##### INFORMATION PROVIDED #####
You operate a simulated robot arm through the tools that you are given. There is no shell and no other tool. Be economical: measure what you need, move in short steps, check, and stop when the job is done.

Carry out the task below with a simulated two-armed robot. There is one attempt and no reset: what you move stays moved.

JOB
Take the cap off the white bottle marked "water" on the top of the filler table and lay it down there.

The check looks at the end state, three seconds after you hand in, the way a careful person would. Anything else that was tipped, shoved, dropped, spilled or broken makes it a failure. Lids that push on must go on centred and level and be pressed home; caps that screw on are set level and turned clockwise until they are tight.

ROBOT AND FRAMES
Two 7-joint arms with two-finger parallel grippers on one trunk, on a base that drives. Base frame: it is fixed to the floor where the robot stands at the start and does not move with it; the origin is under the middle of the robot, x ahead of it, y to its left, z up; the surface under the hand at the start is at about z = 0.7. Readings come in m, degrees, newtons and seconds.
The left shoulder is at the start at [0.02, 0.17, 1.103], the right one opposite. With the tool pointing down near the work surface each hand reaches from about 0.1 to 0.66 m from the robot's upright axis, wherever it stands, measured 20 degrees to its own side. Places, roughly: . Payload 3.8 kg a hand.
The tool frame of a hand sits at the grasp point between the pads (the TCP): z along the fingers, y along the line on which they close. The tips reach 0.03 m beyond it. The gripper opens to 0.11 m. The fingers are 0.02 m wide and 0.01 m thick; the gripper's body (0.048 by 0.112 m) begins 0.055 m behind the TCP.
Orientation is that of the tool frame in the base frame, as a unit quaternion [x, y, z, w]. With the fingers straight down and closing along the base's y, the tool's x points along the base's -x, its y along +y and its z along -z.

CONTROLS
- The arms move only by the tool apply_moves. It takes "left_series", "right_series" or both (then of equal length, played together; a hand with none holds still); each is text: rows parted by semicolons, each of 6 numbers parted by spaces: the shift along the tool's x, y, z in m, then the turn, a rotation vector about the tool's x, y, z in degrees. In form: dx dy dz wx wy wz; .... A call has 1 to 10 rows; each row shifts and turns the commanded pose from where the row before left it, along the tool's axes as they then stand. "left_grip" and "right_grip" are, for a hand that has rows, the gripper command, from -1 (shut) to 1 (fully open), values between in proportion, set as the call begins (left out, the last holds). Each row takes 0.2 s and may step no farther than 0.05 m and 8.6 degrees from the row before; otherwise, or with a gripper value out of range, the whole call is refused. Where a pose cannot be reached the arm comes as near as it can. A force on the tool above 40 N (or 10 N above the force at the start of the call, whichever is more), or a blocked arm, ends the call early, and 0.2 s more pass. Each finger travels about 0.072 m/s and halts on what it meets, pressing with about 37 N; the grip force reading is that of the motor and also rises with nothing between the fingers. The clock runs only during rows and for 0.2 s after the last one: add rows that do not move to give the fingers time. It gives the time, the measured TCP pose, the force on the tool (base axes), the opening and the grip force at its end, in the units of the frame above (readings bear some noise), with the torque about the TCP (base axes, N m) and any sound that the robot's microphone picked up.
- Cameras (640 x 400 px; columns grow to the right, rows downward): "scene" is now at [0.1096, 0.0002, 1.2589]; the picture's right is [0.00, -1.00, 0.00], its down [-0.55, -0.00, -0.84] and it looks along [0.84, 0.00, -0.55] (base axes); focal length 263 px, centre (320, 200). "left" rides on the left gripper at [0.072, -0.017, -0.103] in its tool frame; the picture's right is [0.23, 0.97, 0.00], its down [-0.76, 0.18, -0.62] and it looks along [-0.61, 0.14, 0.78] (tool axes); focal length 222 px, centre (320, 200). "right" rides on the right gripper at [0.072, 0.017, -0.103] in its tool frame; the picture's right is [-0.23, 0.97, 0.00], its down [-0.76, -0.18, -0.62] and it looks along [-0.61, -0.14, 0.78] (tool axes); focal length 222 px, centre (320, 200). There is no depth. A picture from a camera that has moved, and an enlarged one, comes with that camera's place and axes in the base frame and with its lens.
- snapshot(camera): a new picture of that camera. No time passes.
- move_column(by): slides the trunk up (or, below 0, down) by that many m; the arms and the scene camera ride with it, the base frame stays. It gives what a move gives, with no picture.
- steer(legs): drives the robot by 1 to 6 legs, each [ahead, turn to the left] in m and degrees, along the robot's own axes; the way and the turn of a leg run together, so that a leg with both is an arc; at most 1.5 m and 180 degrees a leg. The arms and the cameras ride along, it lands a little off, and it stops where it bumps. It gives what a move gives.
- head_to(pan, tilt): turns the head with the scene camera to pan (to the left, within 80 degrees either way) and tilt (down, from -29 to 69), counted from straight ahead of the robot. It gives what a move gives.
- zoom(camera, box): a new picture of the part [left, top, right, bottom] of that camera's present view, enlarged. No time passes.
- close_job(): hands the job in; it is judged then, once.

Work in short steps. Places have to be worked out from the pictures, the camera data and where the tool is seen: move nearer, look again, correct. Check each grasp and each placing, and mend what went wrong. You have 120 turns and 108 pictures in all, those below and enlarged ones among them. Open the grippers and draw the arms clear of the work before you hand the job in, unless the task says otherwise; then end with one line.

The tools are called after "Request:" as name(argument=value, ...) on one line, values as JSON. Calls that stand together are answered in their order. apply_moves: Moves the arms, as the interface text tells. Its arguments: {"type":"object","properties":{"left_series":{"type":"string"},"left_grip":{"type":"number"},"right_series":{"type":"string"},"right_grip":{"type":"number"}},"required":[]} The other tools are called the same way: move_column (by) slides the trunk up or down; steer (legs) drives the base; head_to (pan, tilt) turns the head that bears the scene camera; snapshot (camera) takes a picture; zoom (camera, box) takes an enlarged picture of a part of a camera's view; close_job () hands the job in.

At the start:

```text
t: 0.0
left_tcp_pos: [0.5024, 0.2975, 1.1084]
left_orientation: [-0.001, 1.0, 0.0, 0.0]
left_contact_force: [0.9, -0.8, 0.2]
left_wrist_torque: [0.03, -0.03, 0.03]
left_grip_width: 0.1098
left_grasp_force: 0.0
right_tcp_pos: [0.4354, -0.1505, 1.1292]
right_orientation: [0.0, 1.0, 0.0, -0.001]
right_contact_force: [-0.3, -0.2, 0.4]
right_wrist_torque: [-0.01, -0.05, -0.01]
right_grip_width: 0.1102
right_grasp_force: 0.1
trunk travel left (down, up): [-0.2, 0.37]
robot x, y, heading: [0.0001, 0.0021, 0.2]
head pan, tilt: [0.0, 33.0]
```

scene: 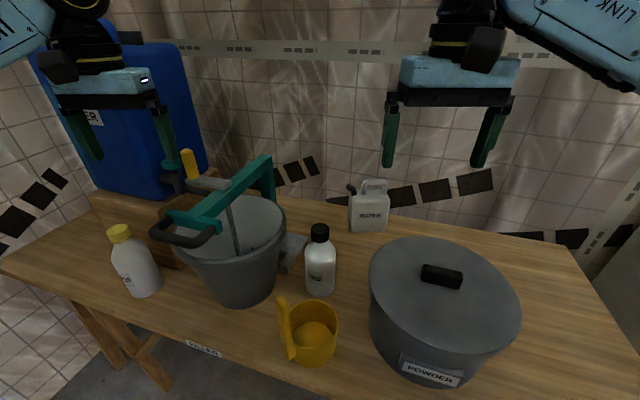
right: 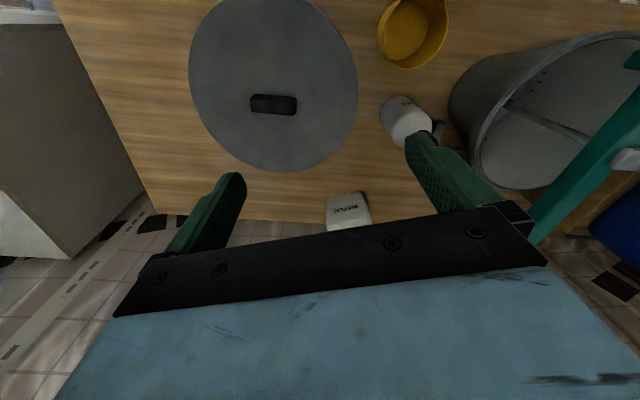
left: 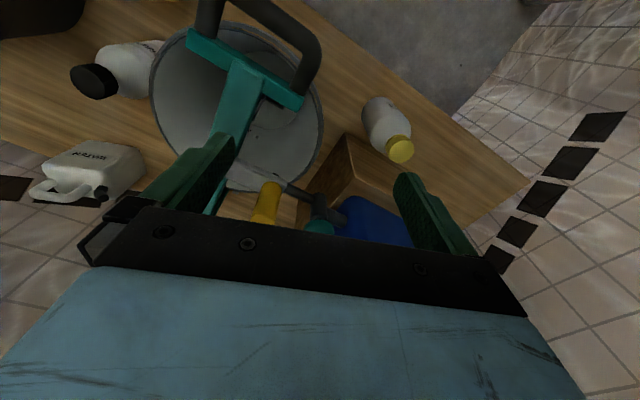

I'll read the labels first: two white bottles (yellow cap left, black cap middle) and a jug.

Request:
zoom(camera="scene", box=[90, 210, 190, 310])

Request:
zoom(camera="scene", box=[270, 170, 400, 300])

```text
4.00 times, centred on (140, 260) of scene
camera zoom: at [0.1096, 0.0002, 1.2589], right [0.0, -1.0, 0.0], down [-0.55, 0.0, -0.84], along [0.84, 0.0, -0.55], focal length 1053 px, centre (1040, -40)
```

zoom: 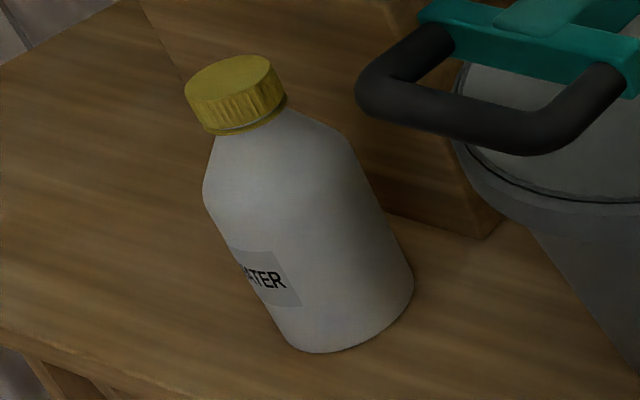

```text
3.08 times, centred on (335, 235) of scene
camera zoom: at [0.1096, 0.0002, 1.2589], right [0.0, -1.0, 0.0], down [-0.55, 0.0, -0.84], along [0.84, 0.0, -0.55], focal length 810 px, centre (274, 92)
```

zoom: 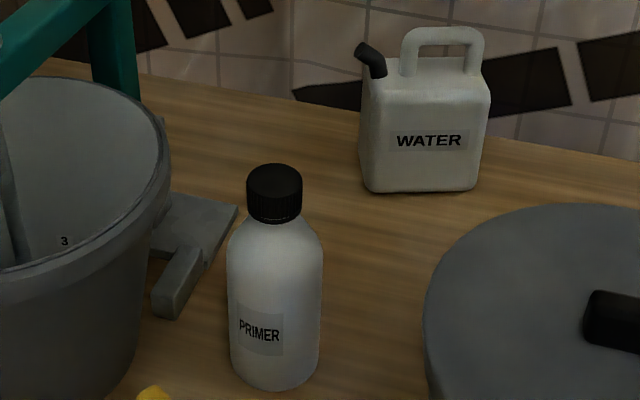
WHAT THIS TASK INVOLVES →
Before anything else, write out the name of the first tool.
#####
WHAT THIS TASK INVOLVES →
Select all lines in the listing that include the word "simulated".

TASK ANSWER →
You operate a simulated robot arm through the tools that you are given. There is no shell and no other tool. Be economical: measure what you need, move in short steps, check, and stop when the job is done.
Carry out the task below with a simulated two-armed robot. There is one attempt and no reset: what you move stays moved.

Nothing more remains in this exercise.